▸ **GIVEN ENTRIES**
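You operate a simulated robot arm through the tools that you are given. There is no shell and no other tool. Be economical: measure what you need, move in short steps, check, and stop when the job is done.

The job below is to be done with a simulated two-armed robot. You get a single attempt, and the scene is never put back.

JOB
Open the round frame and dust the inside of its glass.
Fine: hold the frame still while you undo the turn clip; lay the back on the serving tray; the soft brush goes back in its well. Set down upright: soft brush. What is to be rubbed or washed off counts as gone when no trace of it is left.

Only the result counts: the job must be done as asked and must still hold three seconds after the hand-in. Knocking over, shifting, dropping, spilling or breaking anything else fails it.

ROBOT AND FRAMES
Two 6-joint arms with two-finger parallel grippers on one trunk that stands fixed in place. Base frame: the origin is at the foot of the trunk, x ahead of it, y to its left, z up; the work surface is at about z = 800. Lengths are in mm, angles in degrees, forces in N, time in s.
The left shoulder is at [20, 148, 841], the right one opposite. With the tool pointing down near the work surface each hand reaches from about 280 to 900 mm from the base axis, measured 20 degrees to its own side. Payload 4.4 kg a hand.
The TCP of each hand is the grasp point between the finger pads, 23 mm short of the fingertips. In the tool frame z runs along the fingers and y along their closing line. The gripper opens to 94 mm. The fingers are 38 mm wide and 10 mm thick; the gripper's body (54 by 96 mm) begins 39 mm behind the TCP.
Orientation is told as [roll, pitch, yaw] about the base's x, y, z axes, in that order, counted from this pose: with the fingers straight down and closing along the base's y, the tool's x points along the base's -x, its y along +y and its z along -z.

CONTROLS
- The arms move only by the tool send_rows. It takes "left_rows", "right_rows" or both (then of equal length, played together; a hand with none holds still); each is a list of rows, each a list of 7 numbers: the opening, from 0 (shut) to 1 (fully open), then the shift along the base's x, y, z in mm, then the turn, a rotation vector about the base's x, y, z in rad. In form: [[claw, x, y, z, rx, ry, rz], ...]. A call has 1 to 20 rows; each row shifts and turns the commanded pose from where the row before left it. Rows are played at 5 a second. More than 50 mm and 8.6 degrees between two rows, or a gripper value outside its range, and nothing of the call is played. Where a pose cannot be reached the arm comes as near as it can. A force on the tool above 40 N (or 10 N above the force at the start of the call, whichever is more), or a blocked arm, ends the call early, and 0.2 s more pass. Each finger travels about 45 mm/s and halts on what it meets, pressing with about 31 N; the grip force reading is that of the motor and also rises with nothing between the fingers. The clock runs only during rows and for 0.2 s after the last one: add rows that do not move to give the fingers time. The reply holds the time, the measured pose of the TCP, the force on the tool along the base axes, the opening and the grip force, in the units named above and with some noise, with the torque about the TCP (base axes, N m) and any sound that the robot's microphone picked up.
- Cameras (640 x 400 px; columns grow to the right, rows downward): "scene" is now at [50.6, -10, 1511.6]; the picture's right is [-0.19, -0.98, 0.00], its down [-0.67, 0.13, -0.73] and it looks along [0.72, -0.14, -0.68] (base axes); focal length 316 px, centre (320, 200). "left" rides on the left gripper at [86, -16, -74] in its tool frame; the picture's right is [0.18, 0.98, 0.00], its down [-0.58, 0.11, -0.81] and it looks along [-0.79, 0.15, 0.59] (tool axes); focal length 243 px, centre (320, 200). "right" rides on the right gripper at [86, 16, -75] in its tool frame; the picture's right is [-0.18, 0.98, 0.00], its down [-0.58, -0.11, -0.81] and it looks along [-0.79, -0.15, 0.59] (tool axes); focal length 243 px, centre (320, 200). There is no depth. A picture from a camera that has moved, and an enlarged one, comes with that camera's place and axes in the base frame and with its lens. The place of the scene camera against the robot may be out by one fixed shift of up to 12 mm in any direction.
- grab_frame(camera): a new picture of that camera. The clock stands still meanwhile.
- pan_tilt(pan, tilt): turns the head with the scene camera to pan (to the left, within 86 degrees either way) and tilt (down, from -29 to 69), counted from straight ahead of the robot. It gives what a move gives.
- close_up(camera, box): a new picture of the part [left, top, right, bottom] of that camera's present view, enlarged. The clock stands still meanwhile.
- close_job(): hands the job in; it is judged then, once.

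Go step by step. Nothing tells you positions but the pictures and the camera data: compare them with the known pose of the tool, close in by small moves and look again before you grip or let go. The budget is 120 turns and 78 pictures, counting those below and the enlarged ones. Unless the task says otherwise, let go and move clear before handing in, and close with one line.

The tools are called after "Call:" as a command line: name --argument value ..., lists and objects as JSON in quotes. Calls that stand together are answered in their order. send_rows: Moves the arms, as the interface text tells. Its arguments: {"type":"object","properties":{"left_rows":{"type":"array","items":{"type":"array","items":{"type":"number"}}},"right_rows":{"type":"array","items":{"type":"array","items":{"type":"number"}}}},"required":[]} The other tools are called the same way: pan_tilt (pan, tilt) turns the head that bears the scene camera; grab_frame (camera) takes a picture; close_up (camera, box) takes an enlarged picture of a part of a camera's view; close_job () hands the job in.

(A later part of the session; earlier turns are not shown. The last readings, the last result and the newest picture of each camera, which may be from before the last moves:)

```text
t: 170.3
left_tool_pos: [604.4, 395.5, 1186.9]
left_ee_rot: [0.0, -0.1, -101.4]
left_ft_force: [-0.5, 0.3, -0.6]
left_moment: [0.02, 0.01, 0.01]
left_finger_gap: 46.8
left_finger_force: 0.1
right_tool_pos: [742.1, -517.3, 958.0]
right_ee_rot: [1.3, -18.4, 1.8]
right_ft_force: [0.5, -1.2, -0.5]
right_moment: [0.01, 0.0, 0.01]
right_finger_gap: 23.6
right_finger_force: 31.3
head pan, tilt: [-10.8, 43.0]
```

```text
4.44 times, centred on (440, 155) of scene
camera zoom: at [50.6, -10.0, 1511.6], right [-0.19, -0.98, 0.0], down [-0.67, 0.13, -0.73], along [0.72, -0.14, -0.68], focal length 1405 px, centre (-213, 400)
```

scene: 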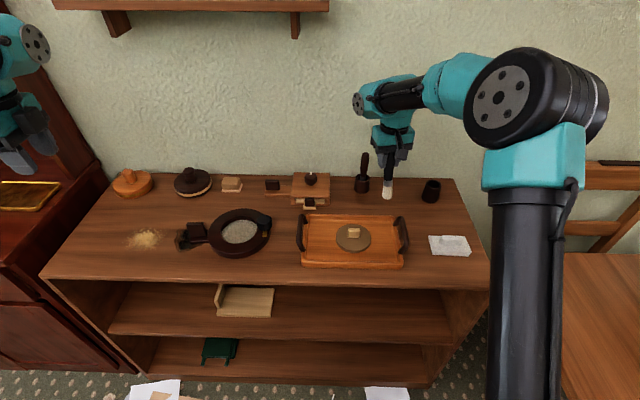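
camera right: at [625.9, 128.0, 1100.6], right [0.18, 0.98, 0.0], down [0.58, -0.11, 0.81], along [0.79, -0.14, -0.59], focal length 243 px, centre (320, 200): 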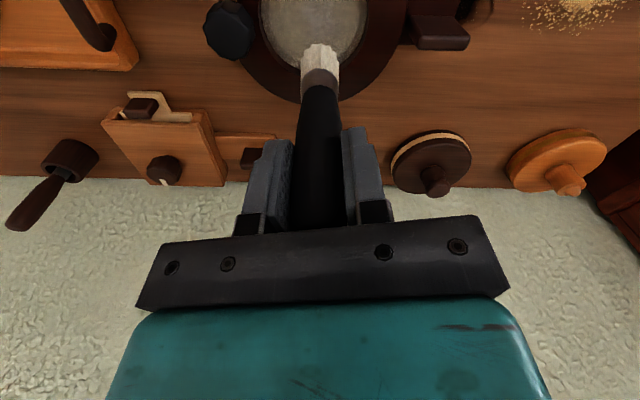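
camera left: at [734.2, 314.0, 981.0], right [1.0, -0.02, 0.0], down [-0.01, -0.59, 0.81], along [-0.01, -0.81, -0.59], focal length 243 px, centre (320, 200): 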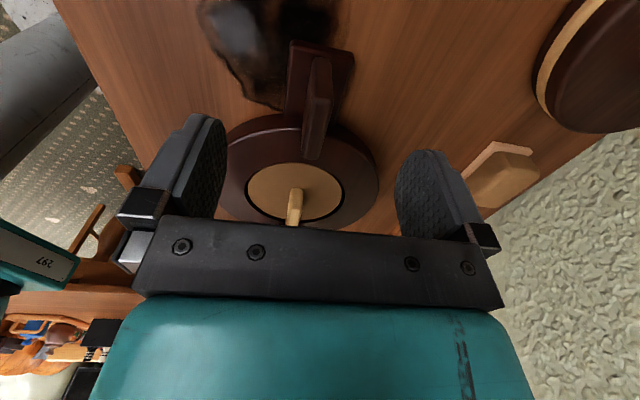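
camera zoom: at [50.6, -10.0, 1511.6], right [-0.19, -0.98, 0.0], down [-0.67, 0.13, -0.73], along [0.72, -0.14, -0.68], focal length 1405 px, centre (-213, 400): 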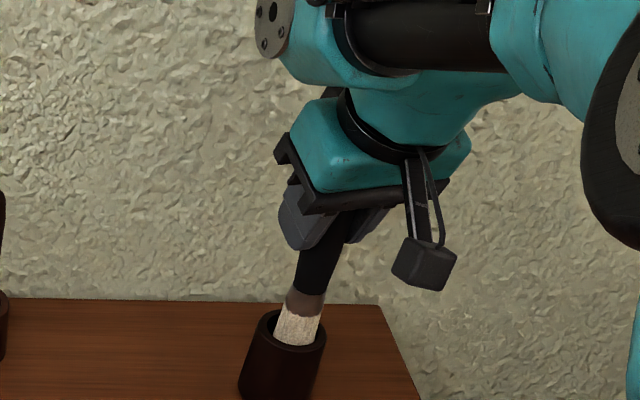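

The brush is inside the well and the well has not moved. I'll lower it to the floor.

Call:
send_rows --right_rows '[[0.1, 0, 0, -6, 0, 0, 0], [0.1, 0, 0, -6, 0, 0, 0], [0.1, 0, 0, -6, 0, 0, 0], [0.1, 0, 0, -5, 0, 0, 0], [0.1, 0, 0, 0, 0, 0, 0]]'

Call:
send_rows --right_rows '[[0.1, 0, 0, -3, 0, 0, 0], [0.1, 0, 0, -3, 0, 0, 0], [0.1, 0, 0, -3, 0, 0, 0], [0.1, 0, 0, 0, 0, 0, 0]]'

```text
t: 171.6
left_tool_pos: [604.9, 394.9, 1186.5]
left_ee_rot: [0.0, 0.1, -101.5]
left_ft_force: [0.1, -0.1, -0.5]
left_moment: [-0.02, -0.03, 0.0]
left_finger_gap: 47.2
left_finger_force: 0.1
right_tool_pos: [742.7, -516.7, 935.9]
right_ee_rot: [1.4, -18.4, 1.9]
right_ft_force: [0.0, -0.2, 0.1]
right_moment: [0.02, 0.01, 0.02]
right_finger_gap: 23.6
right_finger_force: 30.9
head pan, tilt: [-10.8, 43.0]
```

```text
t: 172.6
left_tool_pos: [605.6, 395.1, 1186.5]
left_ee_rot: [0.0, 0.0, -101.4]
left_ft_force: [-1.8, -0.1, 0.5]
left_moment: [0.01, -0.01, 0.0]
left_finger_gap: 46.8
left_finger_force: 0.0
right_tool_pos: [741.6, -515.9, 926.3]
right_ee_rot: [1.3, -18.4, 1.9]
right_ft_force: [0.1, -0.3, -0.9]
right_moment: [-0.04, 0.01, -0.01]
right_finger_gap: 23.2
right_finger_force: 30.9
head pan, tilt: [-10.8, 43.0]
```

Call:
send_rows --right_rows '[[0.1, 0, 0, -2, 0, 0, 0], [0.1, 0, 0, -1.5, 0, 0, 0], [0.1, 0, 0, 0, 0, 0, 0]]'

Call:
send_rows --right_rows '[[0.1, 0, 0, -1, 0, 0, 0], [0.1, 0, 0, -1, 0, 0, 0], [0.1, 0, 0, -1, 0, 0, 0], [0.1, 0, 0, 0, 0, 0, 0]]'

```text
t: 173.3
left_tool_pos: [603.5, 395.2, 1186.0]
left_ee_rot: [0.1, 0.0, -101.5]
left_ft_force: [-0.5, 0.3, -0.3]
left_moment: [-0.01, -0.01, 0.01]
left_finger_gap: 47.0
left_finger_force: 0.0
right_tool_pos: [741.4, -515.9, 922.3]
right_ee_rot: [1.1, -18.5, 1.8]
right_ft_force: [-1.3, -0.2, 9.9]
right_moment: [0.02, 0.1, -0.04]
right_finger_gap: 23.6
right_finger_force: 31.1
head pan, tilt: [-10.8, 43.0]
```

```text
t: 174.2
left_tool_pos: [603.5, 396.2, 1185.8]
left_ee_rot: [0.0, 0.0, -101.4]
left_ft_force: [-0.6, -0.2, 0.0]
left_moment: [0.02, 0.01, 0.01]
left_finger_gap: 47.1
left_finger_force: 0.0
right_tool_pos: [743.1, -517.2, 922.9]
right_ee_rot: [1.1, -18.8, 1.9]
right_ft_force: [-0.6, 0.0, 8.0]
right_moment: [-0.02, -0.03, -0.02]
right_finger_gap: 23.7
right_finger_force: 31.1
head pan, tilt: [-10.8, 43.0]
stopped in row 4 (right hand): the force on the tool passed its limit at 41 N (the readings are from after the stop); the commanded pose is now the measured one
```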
* * *
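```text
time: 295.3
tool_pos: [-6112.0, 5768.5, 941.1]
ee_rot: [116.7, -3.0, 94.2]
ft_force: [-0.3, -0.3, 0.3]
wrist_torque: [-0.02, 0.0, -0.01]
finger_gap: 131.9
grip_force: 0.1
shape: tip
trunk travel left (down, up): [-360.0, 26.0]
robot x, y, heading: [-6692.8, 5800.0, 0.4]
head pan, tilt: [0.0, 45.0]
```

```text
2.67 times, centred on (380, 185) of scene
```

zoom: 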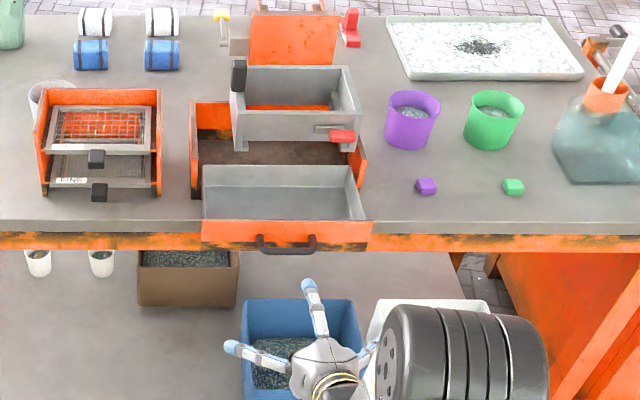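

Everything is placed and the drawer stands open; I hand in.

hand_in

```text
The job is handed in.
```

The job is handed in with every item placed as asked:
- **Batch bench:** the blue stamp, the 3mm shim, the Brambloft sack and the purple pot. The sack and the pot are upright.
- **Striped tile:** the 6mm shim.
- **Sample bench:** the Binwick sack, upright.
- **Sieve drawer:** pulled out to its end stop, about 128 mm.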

▸ **DOCUMENT EXCERPT**
Herr Dr. Stegner, haben Sie uns nicht gerade unseriöse Finanzpolitik vorgeworfen und gesagt, wir würden keine Vorsorge für den nahenden Abschwung schaffen, sondern das Geld mit einem Füllhorn übers Land ausschütten?
- Schauen Sie schon alleine die Gleichsetzung in Ihrer Formulierung! Sie finden, es ist ein Füllhorn, wenn man den Beschäftigten das gibt, was man ihnen versprochen hat. Das ist offenbar Ihre Einschätzung. Das teile ich ausdrücklich nicht.
Wir haben in der Tat andere Prioritäten. Wir finden die Beitragsfreiheit richtig, wir finden das bezahlbare Wohnen richtig, wir finden es richtig, die eigenen Beschäftigten ordentlich zu behandeln. Das finden wir in der Tat richtig. Das unterscheidet uns möglicherweise von Ihnen, meine sehr verehrten Damen und Herren.
Herr Dr. Stegner, haben Sie aber nicht gerade suggeriert, wir würden Geld ausgeben, strukturelle Aufwüchse fordern und im Endeffekt nicht genug Vorsorge finanzieller Art für einen Abschwung betreiben?
- Frau Kollegin, vielleicht können Sie zur Kenntnis nehmen, dass wir andere Vorstellungen davon haben, wie das Geld ausgegeben wird. Wir machen Ihnen Vorschläge dazu, und Sie lehnen sie ab. Es ist Ihr gutes Recht, das mit der Mehrheit zu tun, aber das darf man ja hier in diesem Hause kritisieren. Das möchte ich dann auch so tun.
- Ich finde es ja schön, dass Sie viel wissen wollen; trotzdem möchte ich meine Rede jetzt fortsetzen.
Ich frage Sie noch einmal: Wie viel besser muss die Haushaltslage des Landes eigentlich werden, bis Sie sich daran gebunden fühlen, Ihre Versprechen einzuhalten?
Übrigens: Würden Sie sich nicht sperren, dann könnten Sie längst schon den zweiten Schritt gehen. Stattdessen drucksen Sie herum, und der Landesdienst wird kein Stück attraktiver.
Herr Sozialminister, weil mir Ihre Zwischenrufe immer so gut gefallen, will ich Ihnen einmal sagen: Auch der Wettbewerbsnachteil für Beschäftigte, die in Schleswig-Holstein arbeiten und sehen, dass sie in Hamburg keine Beiträge bezahlen müssen, ist einer, der Leute daran hindert, bei uns zum Beispiel Polizist werden zu wollen, bei uns in den Dienst zu kommen oder andere Tätigkeiten in Schleswig-Holstein auszuüben. Fragen Sie einmal in Pinneberg, in Elmshorn, in Bad Oldesloe, in Norderstedt oder anderswo, was die Leute davon halten, dass Sie glauben, das sei nicht so wichtig. Das ist ein Thema für ganz viele Menschen in Schleswig-Holstein.

▸ **WHAT TO WORK ON**
(a) Extract from the document excerpt the words running from "- Schauen Sie" to "Damen und Herren.".
(b) Could you carry on with the document excerpt from where it ends?

▸ **EXPECTED ANSWERS**
(a)
- Schauen Sie schon alleine die Gleichsetzung in Ihrer Formulierung! Sie finden, es ist ein Füllhorn, wenn man den Beschäftigten das gibt, was man ihnen versprochen hat. Das ist offenbar Ihre Einschätzung. Das teile ich ausdrücklich nicht.
Wir haben in der Tat andere Prioritäten. Wir finden die Beitragsfreiheit richtig, wir finden das bezahlbare Wohnen richtig, wir finden es richtig, die eigenen Beschäftigten ordentlich zu behandeln. Das finden wir in der Tat richtig. Das unterscheidet uns möglicherweise von Ihnen, meine sehr verehrten Damen und Herren.

(b)
Das Gleiche, was ich Ihnen für die Beschäftigten insgesamt vorgehalten habe, gilt für die Grundschullehrerinnen und Grundschullehrer im Besonderen. A 13 kommt - im Schneckentempo. Die meisten werden längst im Ruhestand sein, wenn das nach Ihren Plänen realisiert werden soll, das heißt, sie haben gar nichts mehr davon. Wer heute Gehaltstabellen vergleicht, wird sich kaum für Schleswig-Holstein entscheiden. Und ja, in früheren Zeiten konnte man das nachvollziehen. Da waren die Bedingungen schlecht. Heute sind sie gut. Heute gibt es überhaupt keinen Grund mehr, diese Wettbewerbsnachteile zulasten unseres Landes in Kauf zu nehmen. Für die jungen Menschen ist das ein großer Verlust. Aber mit dem Thema „gute Arbeit“ haben Sie es bekanntermaßen ohnehin nicht so. So langsam Sie mit den Verbesserungen für das eigene Personal sind, so schnell sind Sie mit den Verschlechterungen für die anderen Arbeitnehmerinnen und Arbeitnehmer, wenn ich an die Aushöhlung des Tariftreue- und Vergabegesetzes in Schleswig-Holstein denke.
Das ist und bleibt ein Skandal, meine sehr verehrten Damen und Herren. Da treffen Sie auf unseren Widerstand. Das können Sie hundert Mal begründen, das, was Sie mittelstandfreundlichstes Bundesland nennen, heißt arbeitnehmerfeindlichstes Bundesland. Das ist nämlich das, was eigentlich hinter solchen Sprüchen steckt.
Meine sehr verehrten Damen und Herren, diese Koalition ist mit großen Ankündigungen gestartet. Ökonomie und Ökologie wollten Sie verbinden, ein neues Politikmodell leben, ganz andere Wege einschlagen. Aber manchmal scheitert es schon am schlichten Handwerk. Wenn man nur einmal an die Förderrichtlinie für die dringend notwendige Sanierung der Frauenhäuser denkt - dort sind Menschen, die wirklich dringend Hilfe brauchen -, wenn man sieht, wie lange Sie dafür brauchen, dann muss man sagen: Das ist miserables Handwerk. Man sieht daran: Das Wappentier Ihrer Koalition ist und bleibt die Schnecke. Das habe ich Ihnen schon ein paar Mal vorgehalten. So etwas Einfaches kriegen Sie nicht hin. Sie brauchen über eineinhalb Jahre, um so etwas zu realisieren, meine sehr verehrten Damen und Herren.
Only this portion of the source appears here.